Но спорщики с обеих сторон этого не видят. Вы что же, – добавил он со смехом, – станете
мне говорить, что ваш приятель, священник из Кронштадта или этот, здешний, с вами согласятся? Ни за что: это, без сомнения, англиканцы старого пошиба».
12. Что касается Исхождения Святого Духа, то, несмотря на то, чтó он говорил о воссоединении с униатами, и на его признание, что во время разделения совместное причастие совершалось не раз, он утверждал, что причиной всему невнимательность и что греки
объявили догмат латинян ересью, а самих латинян анафемствовали как еретиков. «В таком случае, – возразил я, – вы непоследовательны, ибо тогда нельзя уже, как вы, говорить
о Восточной и Западной церквях и о том, что из-за этого разделения невозможно созвать
Вселенский Собор. Ведь если латиняне еретики, то принадлежащие к вашему исповеданию и есть вся вселенская <Catholic> церковь и вам надо называться уже не Восточной, а
католической <Catholic> церковью».
13. Он сказал об одном русском священнике, пребывающем за границей, что тот сущий протестант. «Прямо беда, – сказал он. – Они по невежеству часто лишь то о своей вере и знают, что она национальная, а как очутятся вдали от родины, среди протестантов,
так и норовят подражать благородным господам, тамошним священникам, пасторам: бреют бороды (это, впрочем, им дозволяется), носят мирское платье.
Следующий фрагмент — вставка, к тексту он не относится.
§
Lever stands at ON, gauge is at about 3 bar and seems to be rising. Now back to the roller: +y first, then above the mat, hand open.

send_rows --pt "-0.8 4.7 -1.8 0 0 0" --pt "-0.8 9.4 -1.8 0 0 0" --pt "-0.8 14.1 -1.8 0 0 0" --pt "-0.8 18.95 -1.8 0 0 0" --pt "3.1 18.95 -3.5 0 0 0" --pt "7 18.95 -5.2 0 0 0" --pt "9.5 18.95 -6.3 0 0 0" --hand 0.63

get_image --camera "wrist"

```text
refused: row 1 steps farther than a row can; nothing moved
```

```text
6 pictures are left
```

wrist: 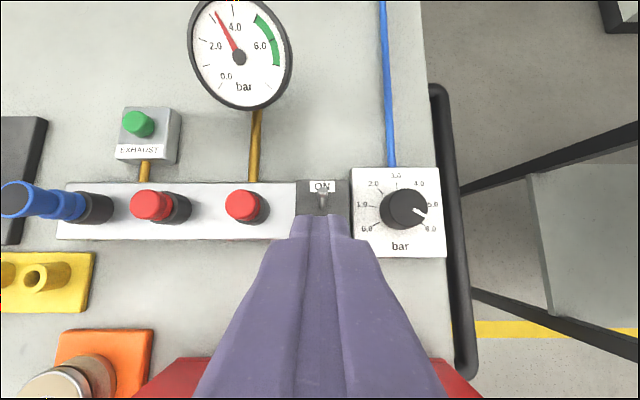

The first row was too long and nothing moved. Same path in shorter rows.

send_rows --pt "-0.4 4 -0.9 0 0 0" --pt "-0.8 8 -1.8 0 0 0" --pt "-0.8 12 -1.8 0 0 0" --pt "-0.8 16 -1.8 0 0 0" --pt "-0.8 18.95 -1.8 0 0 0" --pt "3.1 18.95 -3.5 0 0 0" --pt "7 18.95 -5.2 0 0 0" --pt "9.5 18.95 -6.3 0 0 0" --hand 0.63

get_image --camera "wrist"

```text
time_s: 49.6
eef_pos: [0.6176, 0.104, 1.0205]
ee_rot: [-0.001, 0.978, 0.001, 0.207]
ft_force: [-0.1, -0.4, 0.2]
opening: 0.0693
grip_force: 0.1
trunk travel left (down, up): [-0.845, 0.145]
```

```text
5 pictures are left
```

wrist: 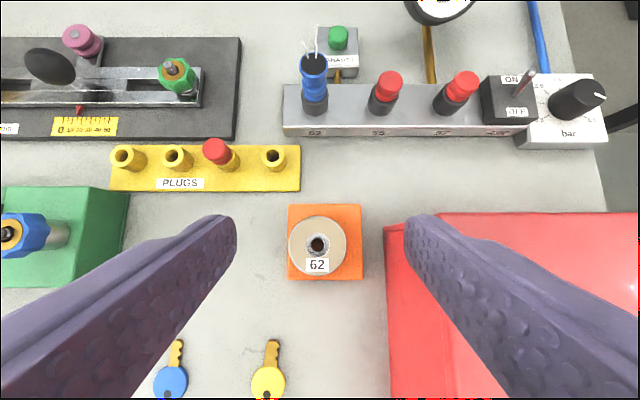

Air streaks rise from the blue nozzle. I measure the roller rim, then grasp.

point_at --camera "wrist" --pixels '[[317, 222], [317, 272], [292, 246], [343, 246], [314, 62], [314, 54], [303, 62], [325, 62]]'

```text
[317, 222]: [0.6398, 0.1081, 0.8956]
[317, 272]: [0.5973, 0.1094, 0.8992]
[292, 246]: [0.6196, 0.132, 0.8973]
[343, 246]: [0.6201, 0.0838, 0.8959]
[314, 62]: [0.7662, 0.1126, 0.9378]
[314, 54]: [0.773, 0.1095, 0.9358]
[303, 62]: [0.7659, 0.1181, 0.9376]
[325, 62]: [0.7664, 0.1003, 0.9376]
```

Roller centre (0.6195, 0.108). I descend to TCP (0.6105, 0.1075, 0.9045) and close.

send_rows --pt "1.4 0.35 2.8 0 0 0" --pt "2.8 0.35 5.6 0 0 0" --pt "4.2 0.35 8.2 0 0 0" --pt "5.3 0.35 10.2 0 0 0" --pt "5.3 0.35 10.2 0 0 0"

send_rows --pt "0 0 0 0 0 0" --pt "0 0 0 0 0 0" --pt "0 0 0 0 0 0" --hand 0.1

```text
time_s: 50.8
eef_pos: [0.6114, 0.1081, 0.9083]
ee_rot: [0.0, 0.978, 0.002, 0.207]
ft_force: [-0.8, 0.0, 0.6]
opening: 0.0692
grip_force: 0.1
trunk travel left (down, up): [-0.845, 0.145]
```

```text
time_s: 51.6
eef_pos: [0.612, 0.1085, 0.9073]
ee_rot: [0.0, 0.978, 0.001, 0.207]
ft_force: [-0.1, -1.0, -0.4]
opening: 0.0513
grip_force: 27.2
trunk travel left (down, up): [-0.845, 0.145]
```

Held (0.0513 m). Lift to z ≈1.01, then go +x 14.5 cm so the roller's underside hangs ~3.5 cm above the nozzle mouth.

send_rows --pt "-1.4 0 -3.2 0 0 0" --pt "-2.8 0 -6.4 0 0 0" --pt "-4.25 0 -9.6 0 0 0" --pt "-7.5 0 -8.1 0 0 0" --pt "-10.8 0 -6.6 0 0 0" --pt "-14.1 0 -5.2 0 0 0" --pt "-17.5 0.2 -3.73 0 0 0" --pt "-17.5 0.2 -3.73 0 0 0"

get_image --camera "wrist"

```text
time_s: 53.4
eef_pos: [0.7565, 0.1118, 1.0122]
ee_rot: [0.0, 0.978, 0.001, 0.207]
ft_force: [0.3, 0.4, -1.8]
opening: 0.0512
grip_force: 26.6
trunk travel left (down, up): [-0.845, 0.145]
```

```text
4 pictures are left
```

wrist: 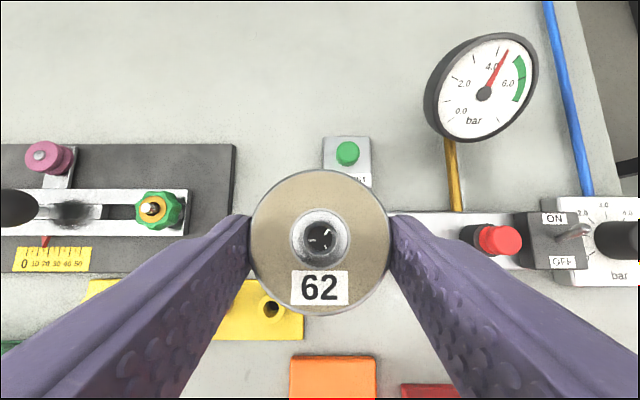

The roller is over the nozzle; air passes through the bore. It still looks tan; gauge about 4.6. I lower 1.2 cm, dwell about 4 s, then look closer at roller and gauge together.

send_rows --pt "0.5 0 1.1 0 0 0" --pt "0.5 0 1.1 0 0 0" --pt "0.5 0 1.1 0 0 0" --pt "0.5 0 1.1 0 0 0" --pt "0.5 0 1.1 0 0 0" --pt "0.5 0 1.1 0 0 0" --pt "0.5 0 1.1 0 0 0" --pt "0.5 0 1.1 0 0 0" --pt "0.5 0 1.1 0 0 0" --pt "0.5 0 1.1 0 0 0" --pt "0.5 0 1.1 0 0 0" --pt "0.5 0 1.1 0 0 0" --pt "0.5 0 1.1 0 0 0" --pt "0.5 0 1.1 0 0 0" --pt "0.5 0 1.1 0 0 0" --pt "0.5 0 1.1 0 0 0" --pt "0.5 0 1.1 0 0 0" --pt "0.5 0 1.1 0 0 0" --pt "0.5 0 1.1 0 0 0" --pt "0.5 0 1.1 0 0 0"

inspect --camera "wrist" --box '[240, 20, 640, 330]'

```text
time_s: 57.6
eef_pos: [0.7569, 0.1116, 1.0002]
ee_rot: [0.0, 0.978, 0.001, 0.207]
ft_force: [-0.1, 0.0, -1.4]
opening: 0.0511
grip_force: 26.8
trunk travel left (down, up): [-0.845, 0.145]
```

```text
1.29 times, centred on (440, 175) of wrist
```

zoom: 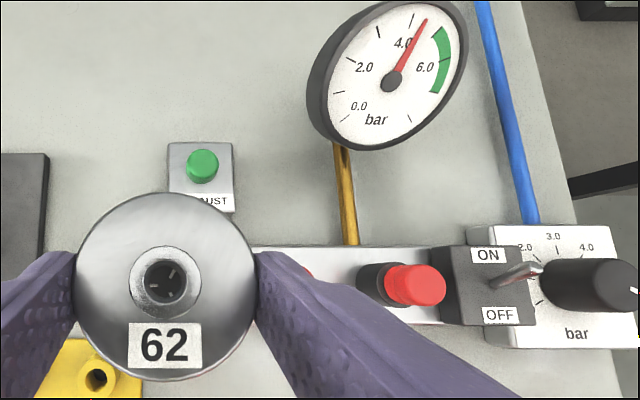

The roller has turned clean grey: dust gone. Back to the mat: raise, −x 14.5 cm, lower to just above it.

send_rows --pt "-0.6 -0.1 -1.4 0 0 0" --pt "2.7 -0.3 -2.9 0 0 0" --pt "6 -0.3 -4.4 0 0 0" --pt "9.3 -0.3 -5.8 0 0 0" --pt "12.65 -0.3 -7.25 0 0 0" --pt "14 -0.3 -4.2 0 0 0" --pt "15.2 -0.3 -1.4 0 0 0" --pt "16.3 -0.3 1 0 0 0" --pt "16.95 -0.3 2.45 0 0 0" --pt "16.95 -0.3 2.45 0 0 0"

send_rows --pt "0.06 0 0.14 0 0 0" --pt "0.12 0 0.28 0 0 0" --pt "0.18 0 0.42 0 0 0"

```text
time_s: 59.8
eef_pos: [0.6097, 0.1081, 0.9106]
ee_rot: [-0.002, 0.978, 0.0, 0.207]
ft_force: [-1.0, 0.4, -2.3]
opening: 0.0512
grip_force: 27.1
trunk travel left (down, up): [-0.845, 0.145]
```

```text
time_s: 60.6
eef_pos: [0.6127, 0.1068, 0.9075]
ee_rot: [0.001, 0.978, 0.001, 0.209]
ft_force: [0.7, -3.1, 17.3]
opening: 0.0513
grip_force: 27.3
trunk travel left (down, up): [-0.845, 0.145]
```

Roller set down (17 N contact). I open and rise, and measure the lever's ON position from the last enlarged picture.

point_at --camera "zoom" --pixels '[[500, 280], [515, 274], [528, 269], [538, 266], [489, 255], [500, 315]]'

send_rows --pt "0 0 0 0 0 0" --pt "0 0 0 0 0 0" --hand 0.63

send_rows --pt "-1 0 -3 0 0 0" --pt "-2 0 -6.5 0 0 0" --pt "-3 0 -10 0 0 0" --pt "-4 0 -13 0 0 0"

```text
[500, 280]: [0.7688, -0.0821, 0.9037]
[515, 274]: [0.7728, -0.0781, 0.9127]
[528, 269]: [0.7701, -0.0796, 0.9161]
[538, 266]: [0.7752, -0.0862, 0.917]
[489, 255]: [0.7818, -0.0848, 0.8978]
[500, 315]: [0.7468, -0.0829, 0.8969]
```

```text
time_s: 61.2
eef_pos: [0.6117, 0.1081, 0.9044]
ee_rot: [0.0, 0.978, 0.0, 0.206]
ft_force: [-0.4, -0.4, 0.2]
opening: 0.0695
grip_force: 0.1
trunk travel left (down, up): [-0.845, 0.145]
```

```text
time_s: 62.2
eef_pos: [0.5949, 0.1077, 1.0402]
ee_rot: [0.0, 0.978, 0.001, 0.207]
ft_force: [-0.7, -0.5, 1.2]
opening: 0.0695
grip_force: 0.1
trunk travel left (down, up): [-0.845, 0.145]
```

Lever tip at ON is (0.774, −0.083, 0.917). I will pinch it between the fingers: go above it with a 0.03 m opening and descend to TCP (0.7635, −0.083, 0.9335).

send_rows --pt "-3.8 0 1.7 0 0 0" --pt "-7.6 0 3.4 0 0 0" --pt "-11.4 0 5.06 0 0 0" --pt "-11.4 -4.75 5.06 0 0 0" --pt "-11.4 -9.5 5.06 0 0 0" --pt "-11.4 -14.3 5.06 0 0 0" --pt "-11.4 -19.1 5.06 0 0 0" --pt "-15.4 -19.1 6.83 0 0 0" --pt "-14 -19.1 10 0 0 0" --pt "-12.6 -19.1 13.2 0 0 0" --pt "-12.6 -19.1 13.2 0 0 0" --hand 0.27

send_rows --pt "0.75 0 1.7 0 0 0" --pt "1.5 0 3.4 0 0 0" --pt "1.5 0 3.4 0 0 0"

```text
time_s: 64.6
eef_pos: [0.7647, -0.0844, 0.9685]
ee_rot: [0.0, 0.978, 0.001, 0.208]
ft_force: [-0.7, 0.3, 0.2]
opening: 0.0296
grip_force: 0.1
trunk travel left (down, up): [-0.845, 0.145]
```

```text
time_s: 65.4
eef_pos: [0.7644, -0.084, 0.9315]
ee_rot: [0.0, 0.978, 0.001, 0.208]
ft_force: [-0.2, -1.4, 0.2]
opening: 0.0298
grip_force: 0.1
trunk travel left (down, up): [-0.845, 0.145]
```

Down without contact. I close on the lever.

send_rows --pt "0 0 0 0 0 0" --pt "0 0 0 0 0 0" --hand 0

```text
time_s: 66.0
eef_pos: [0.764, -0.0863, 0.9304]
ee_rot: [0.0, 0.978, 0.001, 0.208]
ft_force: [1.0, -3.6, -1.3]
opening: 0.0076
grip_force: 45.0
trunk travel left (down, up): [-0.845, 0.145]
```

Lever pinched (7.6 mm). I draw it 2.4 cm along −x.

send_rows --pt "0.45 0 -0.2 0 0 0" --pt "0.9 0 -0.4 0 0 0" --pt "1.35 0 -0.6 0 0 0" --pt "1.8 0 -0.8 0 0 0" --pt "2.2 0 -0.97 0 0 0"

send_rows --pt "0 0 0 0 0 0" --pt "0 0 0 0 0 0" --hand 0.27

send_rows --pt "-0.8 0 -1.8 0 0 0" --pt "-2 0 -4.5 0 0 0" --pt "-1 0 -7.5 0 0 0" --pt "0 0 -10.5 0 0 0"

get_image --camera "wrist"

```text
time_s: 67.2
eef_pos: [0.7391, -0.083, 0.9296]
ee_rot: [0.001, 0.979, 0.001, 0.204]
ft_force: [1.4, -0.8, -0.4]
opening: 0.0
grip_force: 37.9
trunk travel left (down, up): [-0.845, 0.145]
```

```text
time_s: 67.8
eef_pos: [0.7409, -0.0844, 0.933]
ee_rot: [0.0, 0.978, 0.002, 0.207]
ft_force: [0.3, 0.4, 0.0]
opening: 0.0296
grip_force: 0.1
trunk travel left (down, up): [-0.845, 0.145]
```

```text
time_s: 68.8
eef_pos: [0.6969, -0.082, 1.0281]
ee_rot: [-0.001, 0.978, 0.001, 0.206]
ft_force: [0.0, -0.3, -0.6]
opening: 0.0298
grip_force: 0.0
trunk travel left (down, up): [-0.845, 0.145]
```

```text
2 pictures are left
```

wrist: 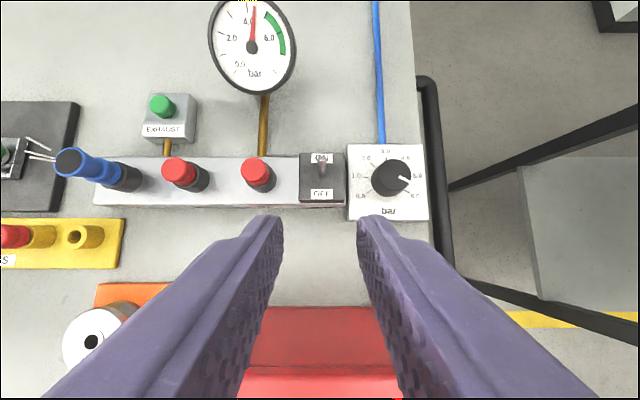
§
Чем подражать иностранцам, лучше бы показывали больше приверженности к своим обычаям, тем паче к
правилам и своеобычаю русской религии». Чуть раньше он сказал, что «вся беда от понятия национальной религии».
14. Он сказал, что русские и греческие миссионеры уступают западным, но обещал
познакомить со священником-миссионером по фамилии Веньяминов, который на Алеутских островах окрестил две тысячи человек.
15. Он говорил о патриархе Никоне, о коем отозвался с восхищением и сравнил с
Фомой Беккетом, Хинкмаром Реймсским и другими подвижниками Запада. Подобно им
Никон настаивал на верховенстве церкви и одно время даже добился своего. Однако Муравьев утверждал, кто никаких великих истин Никон не проповедовал, как хотелось бы
думать мне.
27 ноября <1840 г.> в половине восьмого вечера граф Протасов привез меня к Митрополиту Московскому Филарету. Тот, обратясь ко мне по латыни, сказал: «Мы весьма
рады вас видеть и узнать, что ваша церковь расположена к единению и почитает древность». Затем он расспросил меня об англиканской литургии и прибавил: «Все литургии
наши идут от древности, но латинская церковь во многом изменила литургию к худшему,
кроме прочего, удалив из нее Призывание Святого Духа; Восточная же наша церковь чтит
Апостольские постановления и держится причастия по примеру Господа нашего – тем же
7
хлебом (квасным, άρτος а не άγυµσς) и с верою в единосущность его. Я отвечал: «В этом
мы с Восточной церковью едины». Митрополит: «Рад слышать, что вы теперь чтите
древность». Ответ: «Наша церковь всегда была привержена обычаям древности и в 1571
году предписала всем своим священникам, кроме Тридцати девяти статей вероисповедания, следовать Канону, который велит им “ut ne quid unquam pro concione doceant, quod a
populo religiose teneri et credi velint,' &c”10 проповедовать лишь то учение, какое содержится в Писании и какое Отцы Вселенской Церкви и древние епископы почерпнули из него
же». Митрополит и Протасов заметили: «Хороший канон».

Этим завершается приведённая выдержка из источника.